━━━━━ Excerpt to read ━━━━━
È tempo di Ristoranti d’Italia, di Tre Forchette e di tutte le polemiche che si portano dietro: “Perché il mio ristorante preferito non c'è”, “Quel locale si meritava Due Forchette mentre quell'altro non se le merita affatto” o l'inevitabile “Ci sono solo quelli che pagano”. E in questo senso non ci stancheremo mai di ribadire che no, non è così. Capita infatti che qualcuno arrivi in un ristorante presentandosi come un ispettore della guida del Gambero Rosso, promettendo inserimenti e recensioni. Capita che qualche ristoratore, in buona fede, ci creda. Capita anche che, dopo aver visto la guida, si lamenti della mancata recensione. Cari ristoratori (e lettori) non ci credete mai! Punto primo, perché i nostri collaboratori provano i ristoranti in anonimato, non promettono recensioni e pagano il conto. Punto secondo, perché un pasto non può essere il lasciapassare per la presenza in guida. Il lavoro, vostro e nostro, vale molto di più.
Detto questo vediamo i protagonisti della cena Tre Forchette: agli antipasti Pier Giorgio Parini de Il Povero Diavolo, ai primi Franca Checchi del ristorante Da Romano, ai secondi Heinz Beck de La Pergola dell’Hotel Rome Cavalieri e Danilo Ciavattini dell'Enoteca La Torre a Villa Laetitia, dulcis in fundo, ai dessert, lo chef emergente Oliver Piras di Aga dell’Hotel Villa Trieste. Qual è il menu? Eccolo a voi in anteprima.
Pier Giorgio Parini - Baccalà al verde
Lo stile di Parini è inconfondibile: contemporaneo ma senza estremismi, teso alla valorizzazione degli elementi vegetali e delle erbe aromatiche spesso inconsueti o in disuso, sempre locali, magari del suo orto. Tutto ciò in una sequenza dove stupire non è mai fine a se stesso, e il risultato finale è un'esperienza di raro spessore. Il piatto presentato alla cena è in carta al ristorante Il Povero Diavolo e ben si adatta a questa stagione: “Il baccalà, cotto dentro il suo brodo e profumato con spezie, lo manteco legandolo con olio extravertgine di oliva e olio di vinaccioli. Ad accompagnarlo, una sorta di insalata croccante composta da prezzemolo, cime di rapa, polvere di cavolo nero, polvere di levistico, bergamotto candito, pinoli bruciati, topinambur e cipolla sott'aceto. Completo il piatto con tre-quattro gocce di maionese senza uova, fatta con il brodo di baccalà ed erbe selvatiche”.
Franca Checchi - Minestra di gran farro con gamberi e calamaretti
La sua è una cucina verace, saporita, intensa e principalmente di mare. È fatta di piatti che sono diventati ormai dei classici, sempre gustosi e leggeri, come capita raramente di trovare. Ovviamente a fare la differenza è anche la materia prima utilizzata: è Romano, suo marito, che ogni mattina fa il giro delle barche e dei fornitori per selezionarla al meglio. Alla Città del gusto porta la minestra di gran farro con gamberi e calamaretti, perché? “È uno dei piatti tipici del territorio e della storia del nostro ristorante, saranno trentanni che ce l'abbiamo in carta, si presenta bene e i gamberi, così come i calamaretti, provengono dal nostro mare. Questo piatto prevede la cottura dei cannellini che poi vengono passati. Il mio segreto? Metto anche un po' di pomodoro, per dare colore e per sgrassare. Infine aggiungo il gran farro della Garfagnana, le zucchine e le carote tagliate a cubetti. Finita la cottura vado con il pesce”.
━━━━━ Supplied data ━━━━━
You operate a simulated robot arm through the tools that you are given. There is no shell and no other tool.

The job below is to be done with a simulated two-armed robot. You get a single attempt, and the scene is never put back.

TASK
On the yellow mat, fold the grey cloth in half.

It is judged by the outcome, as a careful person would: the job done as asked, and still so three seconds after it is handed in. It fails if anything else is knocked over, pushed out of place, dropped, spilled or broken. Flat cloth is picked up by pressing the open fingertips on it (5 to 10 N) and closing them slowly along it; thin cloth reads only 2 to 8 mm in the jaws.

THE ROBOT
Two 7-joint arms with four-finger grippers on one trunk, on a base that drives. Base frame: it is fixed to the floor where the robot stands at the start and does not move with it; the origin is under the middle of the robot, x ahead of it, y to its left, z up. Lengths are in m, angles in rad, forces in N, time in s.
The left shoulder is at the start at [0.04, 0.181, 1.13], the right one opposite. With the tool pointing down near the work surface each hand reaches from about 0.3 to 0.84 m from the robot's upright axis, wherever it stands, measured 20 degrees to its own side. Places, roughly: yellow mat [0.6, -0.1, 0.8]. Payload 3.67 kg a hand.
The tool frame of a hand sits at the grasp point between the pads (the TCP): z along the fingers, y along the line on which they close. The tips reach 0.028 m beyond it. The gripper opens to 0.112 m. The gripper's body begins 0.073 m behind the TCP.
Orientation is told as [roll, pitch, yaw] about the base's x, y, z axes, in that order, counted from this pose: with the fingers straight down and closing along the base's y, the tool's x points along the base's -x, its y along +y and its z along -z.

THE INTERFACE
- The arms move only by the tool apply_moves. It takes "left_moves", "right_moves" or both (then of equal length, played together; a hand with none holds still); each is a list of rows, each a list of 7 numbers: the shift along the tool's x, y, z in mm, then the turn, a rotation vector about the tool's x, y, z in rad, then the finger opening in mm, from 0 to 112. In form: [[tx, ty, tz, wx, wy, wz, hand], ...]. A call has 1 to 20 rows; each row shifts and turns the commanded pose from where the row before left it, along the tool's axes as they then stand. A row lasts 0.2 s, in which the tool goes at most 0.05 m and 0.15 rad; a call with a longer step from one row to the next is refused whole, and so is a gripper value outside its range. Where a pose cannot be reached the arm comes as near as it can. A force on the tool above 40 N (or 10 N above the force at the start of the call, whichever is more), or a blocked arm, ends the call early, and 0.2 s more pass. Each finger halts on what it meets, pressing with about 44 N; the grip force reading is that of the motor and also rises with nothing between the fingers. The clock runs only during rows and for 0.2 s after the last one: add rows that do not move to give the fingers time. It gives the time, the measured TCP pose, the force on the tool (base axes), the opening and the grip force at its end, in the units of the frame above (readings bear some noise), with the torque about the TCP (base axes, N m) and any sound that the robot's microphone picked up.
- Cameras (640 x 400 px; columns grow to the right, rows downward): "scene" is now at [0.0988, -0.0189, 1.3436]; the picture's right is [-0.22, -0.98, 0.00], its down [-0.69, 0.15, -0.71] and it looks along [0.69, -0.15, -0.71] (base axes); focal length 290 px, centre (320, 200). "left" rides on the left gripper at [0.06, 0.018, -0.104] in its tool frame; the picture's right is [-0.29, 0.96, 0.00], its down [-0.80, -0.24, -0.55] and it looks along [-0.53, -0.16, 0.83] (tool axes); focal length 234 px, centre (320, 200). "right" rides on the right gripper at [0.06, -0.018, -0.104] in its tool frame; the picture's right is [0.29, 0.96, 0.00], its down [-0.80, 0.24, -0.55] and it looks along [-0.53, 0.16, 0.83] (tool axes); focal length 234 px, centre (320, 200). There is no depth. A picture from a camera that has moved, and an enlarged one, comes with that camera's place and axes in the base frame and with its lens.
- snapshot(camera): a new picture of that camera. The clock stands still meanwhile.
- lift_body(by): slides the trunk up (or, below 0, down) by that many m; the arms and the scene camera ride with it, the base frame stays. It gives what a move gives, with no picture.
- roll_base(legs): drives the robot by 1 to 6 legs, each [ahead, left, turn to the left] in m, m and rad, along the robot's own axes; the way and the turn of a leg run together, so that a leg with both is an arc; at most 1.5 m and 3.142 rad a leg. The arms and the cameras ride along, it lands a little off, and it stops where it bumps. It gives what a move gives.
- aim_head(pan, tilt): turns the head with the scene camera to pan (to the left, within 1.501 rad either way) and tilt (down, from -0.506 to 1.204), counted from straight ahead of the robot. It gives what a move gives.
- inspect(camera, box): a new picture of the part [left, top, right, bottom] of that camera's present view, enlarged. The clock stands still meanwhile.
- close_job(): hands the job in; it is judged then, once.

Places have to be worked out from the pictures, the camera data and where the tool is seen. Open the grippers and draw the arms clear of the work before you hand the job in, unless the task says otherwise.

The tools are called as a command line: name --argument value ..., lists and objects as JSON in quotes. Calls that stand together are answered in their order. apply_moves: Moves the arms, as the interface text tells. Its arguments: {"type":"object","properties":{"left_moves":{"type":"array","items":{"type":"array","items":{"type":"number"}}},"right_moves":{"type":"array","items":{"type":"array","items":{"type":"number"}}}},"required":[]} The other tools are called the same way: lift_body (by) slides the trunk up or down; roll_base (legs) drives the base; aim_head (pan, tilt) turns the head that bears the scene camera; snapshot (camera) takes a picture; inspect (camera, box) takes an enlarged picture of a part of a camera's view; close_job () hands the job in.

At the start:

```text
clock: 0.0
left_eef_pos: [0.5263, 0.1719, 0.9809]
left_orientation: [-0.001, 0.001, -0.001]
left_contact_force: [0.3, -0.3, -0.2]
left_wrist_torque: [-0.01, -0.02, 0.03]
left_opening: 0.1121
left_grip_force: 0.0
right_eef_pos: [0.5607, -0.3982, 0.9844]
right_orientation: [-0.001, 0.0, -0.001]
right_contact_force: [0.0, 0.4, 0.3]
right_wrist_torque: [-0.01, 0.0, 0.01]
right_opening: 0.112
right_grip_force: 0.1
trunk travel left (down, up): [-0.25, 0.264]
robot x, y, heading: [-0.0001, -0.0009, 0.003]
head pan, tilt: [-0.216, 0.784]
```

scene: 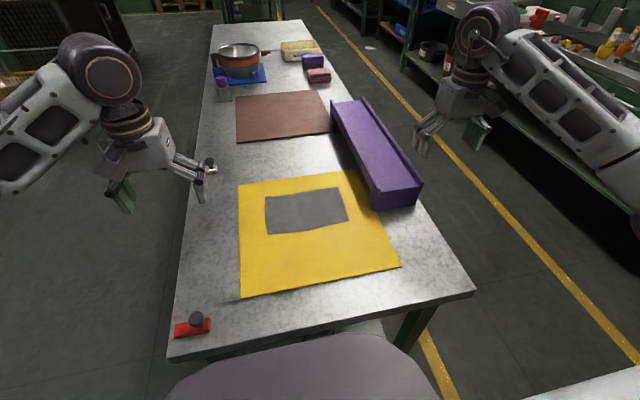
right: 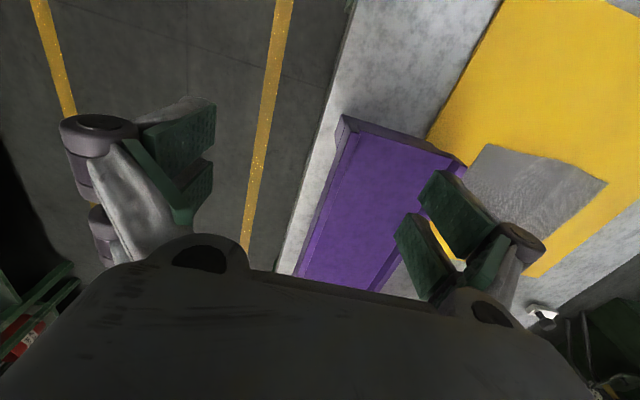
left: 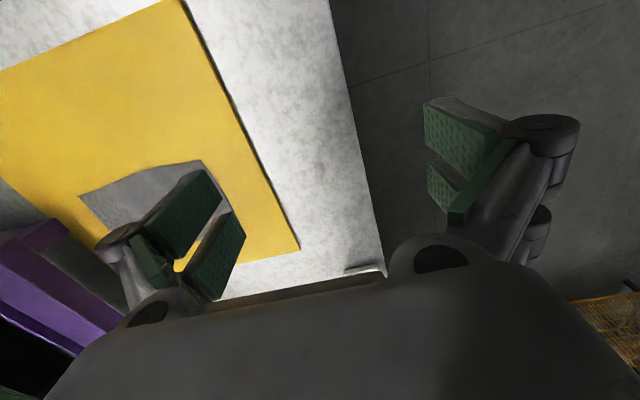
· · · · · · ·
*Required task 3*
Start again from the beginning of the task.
━━━━━
*Required task 1*
Quote the excerpt to read word for word, starting at "Detto questo vediamo" and ending with "voi in anteprima.".
*Required task 2*
I need the excerpt to read continued from the place where it stops.

*Final answer 1*
Detto questo vediamo i protagonisti della cena Tre Forchette: agli antipasti Pier Giorgio Parini de Il Povero Diavolo, ai primi Franca Checchi del ristorante Da Romano, ai secondi Heinz Beck de La Pergola dell’Hotel Rome Cavalieri e Danilo Ciavattini dell'Enoteca La Torre a Villa Laetitia, dulcis in fundo, ai dessert, lo chef emergente Oliver Piras di Aga dell’Hotel Villa Trieste. Qual è il menu? Eccolo a voi in anteprima.

*Final answer 2*
Heinz Beck - S’campo
Lui sta nell'Olimpo. Punto. Ha talento, creatività, tecnica perfetta. E la sua cucina è perfettamente impostata, anche sul piano estetico, studiata con rigore pure a livello nutrizionale, aspetto cui lo chef è stato uno dei primi a dedicare studio e attenzione. In occasione della cena Tre Forchette porta un piatto inedito, che verrà inserito prossimamente nel menu: S’campo: “È una crema di verdure con scampi. Da qui il nome S’campo. Le verdure, quelle che solitamente si usano per fare il minestrone, quindi carote sedando pomodori e piselli, vengono cotte e poi liofilizzate. A queste aggiungo il brodo chiaro fatto con gli scampi. È un piatto molto moderno fatto proprio per voi del Gambero perché mi sembrava una proposta carina e divertente”.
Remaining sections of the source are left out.